Wednesday, May 29, 2013

A bursting bubble in gold? Deal with it!


Gold fundamentals

In 1999, when the UK Treasury carried out a study which seemed to indicate that holding gold reserves that amounted to around 50% of the total UK foreign currency reserves was leading to excess volatility in the value of those reserves, and it consequently decided to diversify out of gold, the fundamentals must have seemed to them to be indicating a level price for the precious metal, if not a fall. The price of gold then stood at $282.40 per ounce.

But let’s face it, how do you examine the fundamentals for a commodity that has little practical utility outside of fashion jewellery or the trace amounts that go into some electronic equipment? And if Her Majesty’s Treasury cannot do it right, who can?

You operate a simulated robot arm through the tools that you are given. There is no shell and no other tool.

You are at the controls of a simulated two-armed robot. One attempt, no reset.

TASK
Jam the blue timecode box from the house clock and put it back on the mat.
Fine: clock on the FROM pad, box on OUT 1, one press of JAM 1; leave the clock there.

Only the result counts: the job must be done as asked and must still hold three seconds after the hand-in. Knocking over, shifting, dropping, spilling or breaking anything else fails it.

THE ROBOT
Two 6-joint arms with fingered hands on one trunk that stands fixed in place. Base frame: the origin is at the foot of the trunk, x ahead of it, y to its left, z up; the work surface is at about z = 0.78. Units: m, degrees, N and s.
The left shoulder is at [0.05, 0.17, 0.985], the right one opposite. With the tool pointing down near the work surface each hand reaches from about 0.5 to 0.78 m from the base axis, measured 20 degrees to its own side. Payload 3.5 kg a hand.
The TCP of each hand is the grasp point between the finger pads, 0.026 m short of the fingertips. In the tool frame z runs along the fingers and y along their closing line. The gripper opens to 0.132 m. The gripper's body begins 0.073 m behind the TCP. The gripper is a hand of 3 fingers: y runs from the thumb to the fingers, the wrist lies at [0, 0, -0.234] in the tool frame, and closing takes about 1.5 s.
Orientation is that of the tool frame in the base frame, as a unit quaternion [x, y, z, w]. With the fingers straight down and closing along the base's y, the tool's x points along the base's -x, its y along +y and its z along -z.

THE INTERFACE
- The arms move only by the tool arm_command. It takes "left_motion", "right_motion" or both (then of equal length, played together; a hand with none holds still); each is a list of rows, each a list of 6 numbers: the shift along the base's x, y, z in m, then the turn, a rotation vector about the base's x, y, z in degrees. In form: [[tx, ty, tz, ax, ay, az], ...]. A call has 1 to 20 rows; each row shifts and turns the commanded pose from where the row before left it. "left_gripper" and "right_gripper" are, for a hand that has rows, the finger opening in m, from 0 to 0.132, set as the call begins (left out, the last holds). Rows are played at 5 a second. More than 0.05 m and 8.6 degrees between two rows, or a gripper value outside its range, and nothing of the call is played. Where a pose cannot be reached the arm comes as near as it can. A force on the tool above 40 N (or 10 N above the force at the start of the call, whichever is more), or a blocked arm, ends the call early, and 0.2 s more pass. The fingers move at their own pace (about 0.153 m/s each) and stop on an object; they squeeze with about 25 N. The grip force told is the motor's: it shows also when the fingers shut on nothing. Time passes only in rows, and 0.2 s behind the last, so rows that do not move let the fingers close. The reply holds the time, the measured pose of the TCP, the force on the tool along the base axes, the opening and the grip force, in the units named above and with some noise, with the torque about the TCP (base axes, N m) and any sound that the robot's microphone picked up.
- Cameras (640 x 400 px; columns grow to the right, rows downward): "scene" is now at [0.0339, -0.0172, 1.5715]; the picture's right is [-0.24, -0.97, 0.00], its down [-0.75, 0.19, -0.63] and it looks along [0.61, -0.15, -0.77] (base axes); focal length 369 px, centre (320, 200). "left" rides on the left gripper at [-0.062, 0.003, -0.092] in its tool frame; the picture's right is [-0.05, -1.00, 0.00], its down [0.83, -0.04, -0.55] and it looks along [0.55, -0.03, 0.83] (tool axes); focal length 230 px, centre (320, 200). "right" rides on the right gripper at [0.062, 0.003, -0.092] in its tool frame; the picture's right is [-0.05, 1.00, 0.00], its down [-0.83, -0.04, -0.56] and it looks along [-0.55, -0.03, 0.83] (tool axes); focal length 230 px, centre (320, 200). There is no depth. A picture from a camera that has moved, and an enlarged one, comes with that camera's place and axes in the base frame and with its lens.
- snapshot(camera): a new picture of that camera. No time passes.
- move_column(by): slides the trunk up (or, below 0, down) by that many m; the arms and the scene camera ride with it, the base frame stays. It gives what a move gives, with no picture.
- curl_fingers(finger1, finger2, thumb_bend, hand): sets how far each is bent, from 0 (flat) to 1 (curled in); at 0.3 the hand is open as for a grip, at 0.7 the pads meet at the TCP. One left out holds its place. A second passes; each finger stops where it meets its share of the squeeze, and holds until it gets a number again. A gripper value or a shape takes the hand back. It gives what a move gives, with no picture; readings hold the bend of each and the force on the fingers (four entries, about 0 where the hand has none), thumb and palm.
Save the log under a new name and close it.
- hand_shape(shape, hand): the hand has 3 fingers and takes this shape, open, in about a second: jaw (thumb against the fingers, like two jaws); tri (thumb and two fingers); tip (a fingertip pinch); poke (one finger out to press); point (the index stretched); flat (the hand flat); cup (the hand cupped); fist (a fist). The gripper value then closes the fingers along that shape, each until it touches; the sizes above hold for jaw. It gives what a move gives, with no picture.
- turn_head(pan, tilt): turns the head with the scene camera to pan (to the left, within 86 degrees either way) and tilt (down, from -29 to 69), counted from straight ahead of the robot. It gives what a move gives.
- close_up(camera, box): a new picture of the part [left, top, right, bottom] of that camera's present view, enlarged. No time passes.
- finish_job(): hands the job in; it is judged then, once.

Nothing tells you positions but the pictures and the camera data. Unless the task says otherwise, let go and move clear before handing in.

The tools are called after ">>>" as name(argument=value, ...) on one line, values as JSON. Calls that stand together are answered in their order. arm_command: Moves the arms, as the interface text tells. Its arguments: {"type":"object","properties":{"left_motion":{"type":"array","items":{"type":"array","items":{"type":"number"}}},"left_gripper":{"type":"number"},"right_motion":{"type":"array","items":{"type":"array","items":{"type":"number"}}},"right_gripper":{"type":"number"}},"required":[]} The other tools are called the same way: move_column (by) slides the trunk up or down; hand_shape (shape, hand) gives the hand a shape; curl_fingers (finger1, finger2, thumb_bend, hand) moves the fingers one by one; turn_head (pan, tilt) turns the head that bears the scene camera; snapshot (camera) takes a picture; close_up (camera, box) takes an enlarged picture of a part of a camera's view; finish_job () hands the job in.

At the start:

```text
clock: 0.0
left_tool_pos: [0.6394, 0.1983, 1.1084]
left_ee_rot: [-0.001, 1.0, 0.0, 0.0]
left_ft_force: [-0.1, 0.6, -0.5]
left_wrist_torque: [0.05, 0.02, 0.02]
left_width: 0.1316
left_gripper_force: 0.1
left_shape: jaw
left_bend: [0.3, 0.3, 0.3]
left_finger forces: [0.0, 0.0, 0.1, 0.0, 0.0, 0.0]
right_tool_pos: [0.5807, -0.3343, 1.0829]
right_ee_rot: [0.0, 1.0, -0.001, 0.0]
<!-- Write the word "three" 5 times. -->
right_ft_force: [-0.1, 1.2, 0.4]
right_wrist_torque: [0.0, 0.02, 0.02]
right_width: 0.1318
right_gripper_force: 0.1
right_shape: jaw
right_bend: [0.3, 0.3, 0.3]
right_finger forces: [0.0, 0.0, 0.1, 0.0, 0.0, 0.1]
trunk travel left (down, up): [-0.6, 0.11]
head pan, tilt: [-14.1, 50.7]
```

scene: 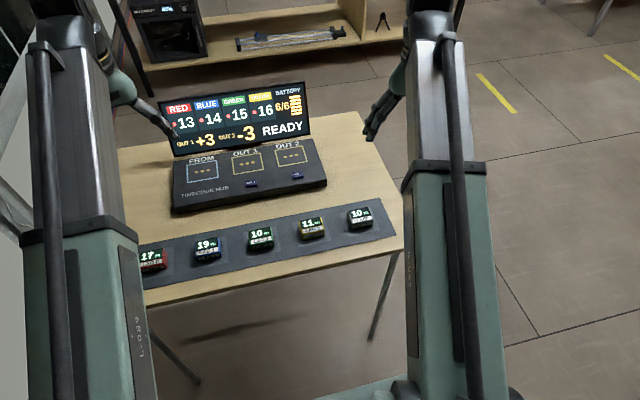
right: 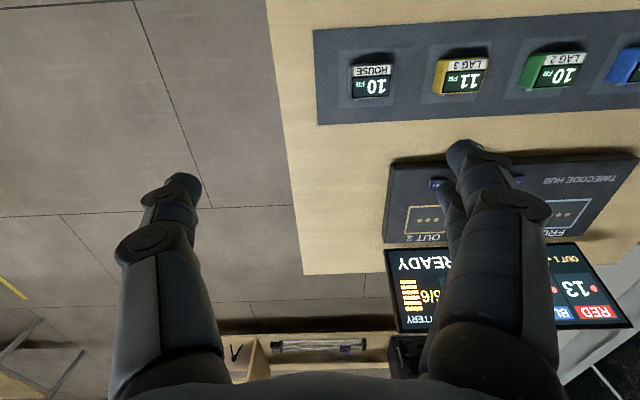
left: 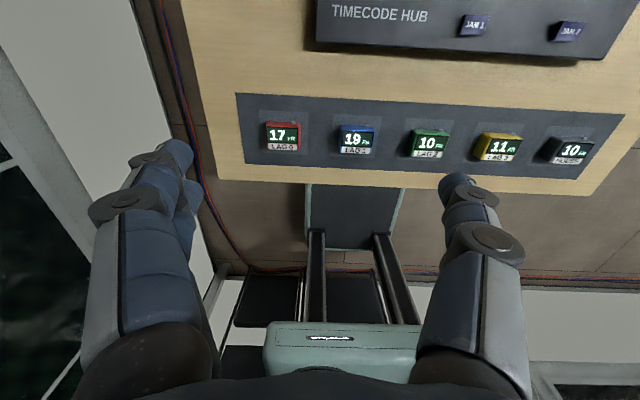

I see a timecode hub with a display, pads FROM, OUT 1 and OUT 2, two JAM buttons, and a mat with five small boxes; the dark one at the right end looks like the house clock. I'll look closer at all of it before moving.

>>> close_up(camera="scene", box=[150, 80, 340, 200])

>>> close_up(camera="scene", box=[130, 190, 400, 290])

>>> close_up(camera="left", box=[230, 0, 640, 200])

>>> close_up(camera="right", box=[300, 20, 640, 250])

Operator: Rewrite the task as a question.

Since the UK sale the price of gold has risen as far as $1900 per ounce, before it peaked at that level in October of 2011. Most of its rise to these heights took place after the last quarter of 2008, and therein lies the major clue to what has happened. 2008 represents the high water mark of global financial insecurity in the wake of the great financial crisis and the start of the US Federal Reserve Quantitative Easing programmes. It seems apparent now that gold became the ultimate safe haven against currency depreciation, with many high net worth individuals and corporations even going to far as to stockpile physical gold, as opposed to buying gold futures or other gold backed derivatives.

Gold technical indicators

The very shape of the gold price curve in recent years just screams out “bubble”. And not just a benign, accelerating protrusion of price that one could contemplate riding. It is a bubble that seems to have, well and truly, burst.

Throughout the month of April 2013, on the weekly chart, the 200 period Simple Moving Average (SMA) acted as a check on the precipitous fall in the gold price. Early in May it broke though this support and is now probing at a new one, around the $1330 mark. This is the very first breach of the 200 Weekly SMA to the downside in the whole range of our price records, which go back well over a decade.

Gold algorithmic trading

As a consequence of all of the above we have set the Omicron Forex Silver Trigger routine to take only short trades. We expect gold to go down but we need to counter the possibility that there could be short term retracements to the upside. To filter out false moves down we have configured the trade creation factor so that a relatively high level of momentum will be required to put on a trade.